PROMPT:
Extract every line below, verbatim.

Start of DATASET EXTRACT

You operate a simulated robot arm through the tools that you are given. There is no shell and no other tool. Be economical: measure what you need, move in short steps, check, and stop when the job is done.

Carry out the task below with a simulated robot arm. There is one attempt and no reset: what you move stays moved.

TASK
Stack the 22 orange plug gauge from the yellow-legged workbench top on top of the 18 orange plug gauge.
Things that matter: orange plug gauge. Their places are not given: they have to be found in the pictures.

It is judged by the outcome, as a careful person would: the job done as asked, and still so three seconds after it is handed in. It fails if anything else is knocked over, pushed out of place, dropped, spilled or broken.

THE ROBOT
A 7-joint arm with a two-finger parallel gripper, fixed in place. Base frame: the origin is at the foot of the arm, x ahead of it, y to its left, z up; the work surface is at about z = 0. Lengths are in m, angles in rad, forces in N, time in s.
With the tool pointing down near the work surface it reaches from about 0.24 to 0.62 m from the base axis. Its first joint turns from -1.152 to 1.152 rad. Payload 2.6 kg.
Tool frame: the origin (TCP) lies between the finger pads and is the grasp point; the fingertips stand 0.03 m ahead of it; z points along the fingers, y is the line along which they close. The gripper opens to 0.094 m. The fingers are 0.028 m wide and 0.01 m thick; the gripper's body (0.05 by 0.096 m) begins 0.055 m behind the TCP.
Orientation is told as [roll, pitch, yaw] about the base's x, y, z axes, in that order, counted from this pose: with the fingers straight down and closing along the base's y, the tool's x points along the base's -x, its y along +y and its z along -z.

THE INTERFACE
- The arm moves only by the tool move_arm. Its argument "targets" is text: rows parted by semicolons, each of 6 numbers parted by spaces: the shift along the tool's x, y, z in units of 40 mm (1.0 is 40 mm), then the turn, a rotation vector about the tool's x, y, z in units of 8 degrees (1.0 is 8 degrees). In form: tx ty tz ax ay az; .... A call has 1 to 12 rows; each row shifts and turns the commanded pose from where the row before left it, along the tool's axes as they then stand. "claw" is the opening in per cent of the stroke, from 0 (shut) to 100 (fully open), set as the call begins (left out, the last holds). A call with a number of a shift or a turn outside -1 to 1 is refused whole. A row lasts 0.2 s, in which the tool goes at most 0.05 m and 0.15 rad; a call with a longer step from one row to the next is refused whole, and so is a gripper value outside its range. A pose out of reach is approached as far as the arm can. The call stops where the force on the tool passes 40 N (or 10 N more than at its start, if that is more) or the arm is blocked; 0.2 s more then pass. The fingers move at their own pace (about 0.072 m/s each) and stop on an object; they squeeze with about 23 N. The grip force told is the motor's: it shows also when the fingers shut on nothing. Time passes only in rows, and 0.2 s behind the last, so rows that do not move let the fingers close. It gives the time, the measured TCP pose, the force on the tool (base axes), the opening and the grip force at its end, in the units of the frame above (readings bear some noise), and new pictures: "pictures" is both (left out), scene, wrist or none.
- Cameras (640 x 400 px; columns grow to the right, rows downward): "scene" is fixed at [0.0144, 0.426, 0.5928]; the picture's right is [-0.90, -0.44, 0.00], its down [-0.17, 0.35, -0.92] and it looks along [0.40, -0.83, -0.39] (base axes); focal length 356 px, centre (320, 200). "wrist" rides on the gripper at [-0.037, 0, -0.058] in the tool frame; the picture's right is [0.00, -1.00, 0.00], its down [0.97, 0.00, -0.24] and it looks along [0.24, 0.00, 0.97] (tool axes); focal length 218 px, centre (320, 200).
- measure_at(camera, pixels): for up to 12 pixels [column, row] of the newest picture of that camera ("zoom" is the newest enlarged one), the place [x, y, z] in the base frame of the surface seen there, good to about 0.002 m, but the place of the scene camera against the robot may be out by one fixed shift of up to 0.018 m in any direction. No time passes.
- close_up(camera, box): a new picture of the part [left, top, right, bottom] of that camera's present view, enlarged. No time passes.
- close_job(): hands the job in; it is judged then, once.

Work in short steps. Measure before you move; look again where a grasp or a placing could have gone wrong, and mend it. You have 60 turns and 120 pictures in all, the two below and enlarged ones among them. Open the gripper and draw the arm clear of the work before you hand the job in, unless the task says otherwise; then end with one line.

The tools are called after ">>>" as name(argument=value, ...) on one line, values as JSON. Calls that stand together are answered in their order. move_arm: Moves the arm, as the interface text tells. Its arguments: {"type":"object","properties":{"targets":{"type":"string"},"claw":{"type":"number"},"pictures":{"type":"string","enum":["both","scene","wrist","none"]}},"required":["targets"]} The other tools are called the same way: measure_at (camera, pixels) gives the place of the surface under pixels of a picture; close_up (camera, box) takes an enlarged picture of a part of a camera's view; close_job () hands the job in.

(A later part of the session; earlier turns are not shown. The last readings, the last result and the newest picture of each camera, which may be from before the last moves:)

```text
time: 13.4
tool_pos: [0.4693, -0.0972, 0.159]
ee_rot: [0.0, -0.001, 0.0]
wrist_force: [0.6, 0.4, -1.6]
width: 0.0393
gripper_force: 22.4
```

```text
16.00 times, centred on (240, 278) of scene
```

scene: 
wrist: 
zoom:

End of DATASET EXTRACT

THE ANSWER:
You operate a simulated robot arm through the tools that you are given. There is no shell and no other tool. Be economical: measure what you need, move in short steps, check, and stop when the job is done.

Carry out the task below with a simulated robot arm. There is one attempt and no reset: what you move stays moved.

TASK
Stack the 22 orange plug gauge from the yellow-legged workbench top on top of the 18 orange plug gauge.
Things that matter: orange plug gauge. Their places are not given: they have to be found in the pictures.

It is judged by the outcome, as a careful person would: the job done as asked, and still so three seconds after it is handed in. It fails if anything else is knocked over, pushed out of place, dropped, spilled or broken.

THE ROBOT
A 7-joint arm with a two-finger parallel gripper, fixed in place. Base frame: the origin is at the foot of the arm, x ahead of it, y to its left, z up; the work surface is at about z = 0. Lengths are in m, angles in rad, forces in N, time in s.
With the tool pointing down near the work surface it reaches from about 0.24 to 0.62 m from the base axis. Its first joint turns from -1.152 to 1.152 rad. Payload 2.6 kg.
Tool frame: the origin (TCP) lies between the finger pads and is the grasp point; the fingertips stand 0.03 m ahead of it; z points along the fingers, y is the line along which they close. The gripper opens to 0.094 m. The fingers are 0.028 m wide and 0.01 m thick; the gripper's body (0.05 by 0.096 m) begins 0.055 m behind the TCP.
Orientation is told as [roll, pitch, yaw] about the base's x, y, z axes, in that order, counted from this pose: with the fingers straight down and closing along the base's y, the tool's x points along the base's -x, its y along +y and its z along -z.

THE INTERFACE
- The arm moves only by the tool move_arm. Its argument "targets" is text: rows parted by semicolons, each of 6 numbers parted by spaces: the shift along the tool's x, y, z in units of 40 mm (1.0 is 40 mm), then the turn, a rotation vector about the tool's x, y, z in units of 8 degrees (1.0 is 8 degrees). In form: tx ty tz ax ay az; .... A call has 1 to 12 rows; each row shifts and turns the commanded pose from where the row before left it, along the tool's axes as they then stand. "claw" is the opening in per cent of the stroke, from 0 (shut) to 100 (fully open), set as the call begins (left out, the last holds). A call with a number of a shift or a turn outside -1 to 1 is refused whole. A row lasts 0.2 s, in which the tool goes at most 0.05 m and 0.15 rad; a call with a longer step from one row to the next is refused whole, and so is a gripper value outside its range. A pose out of reach is approached as far as the arm can. The call stops where the force on the tool passes 40 N (or 10 N more than at its start, if that is more) or the arm is blocked; 0.2 s more then pass. The fingers move at their own pace (about 0.072 m/s each) and stop on an object; they squeeze with about 23 N. The grip force told is the motor's: it shows also when the fingers shut on nothing. Time passes only in rows, and 0.2 s behind the last, so rows that do not move let the fingers close. It gives the time, the measured TCP pose, the force on the tool (base axes), the opening and the grip force at its end, in the units of the frame above (readings bear some noise), and new pictures: "pictures" is both (left out), scene, wrist or none.
- Cameras (640 x 400 px; columns grow to the right, rows downward): "scene" is fixed at [0.0144, 0.426, 0.5928]; the picture's right is [-0.90, -0.44, 0.00], its down [-0.17, 0.35, -0.92] and it looks along [0.40, -0.83, -0.39] (base axes); focal length 356 px, centre (320, 200). "wrist" rides on the gripper at [-0.037, 0, -0.058] in the tool frame; the picture's right is [0.00, -1.00, 0.00], its down [0.97, 0.00, -0.24] and it looks along [0.24, 0.00, 0.97] (tool axes); focal length 218 px, centre (320, 200).
- measure_at(camera, pixels): for up to 12 pixels [column, row] of the newest picture of that camera ("zoom" is the newest enlarged one), the place [x, y, z] in the base frame of the surface seen there, good to about 0.002 m, but the place of the scene camera against the robot may be out by one fixed shift of up to 0.018 m in any direction. No time passes.
- close_up(camera, box): a new picture of the part [left, top, right, bottom] of that camera's present view, enlarged. No time passes.
- close_job(): hands the job in; it is judged then, once.

Work in short steps. Measure before you move; look again where a grasp or a placing could have gone wrong, and mend it. You have 60 turns and 120 pictures in all, the two below and enlarged ones among them. Open the gripper and draw the arm clear of the work before you hand the job in, unless the task says otherwise; then end with one line.

The tools are called after ">>>" as name(argument=value, ...) on one line, values as JSON. Calls that stand together are answered in their order. move_arm: Moves the arm, as the interface text tells. Its arguments: {"type":"object","properties":{"targets":{"type":"string"},"claw":{"type":"number"},"pictures":{"type":"string","enum":["both","scene","wrist","none"]}},"required":["targets"]} The other tools are called the same way: measure_at (camera, pixels) gives the place of the surface under pixels of a picture; close_up (camera, box) takes an enlarged picture of a part of a camera's view; close_job () hands the job in.

(A later part of the session; earlier turns are not shown. The last readings, the last result and the newest picture of each camera, which may be from before the last moves:)

```text
time: 13.4
tool_pos: [0.4693, -0.0972, 0.159]
ee_rot: [0.0, -0.001, 0.0]
wrist_force: [0.6, 0.4, -1.6]
width: 0.0393
gripper_force: 22.4
```

```text
16.00 times, centred on (240, 278) of scene
```

scene: 
wrist: 
zoom:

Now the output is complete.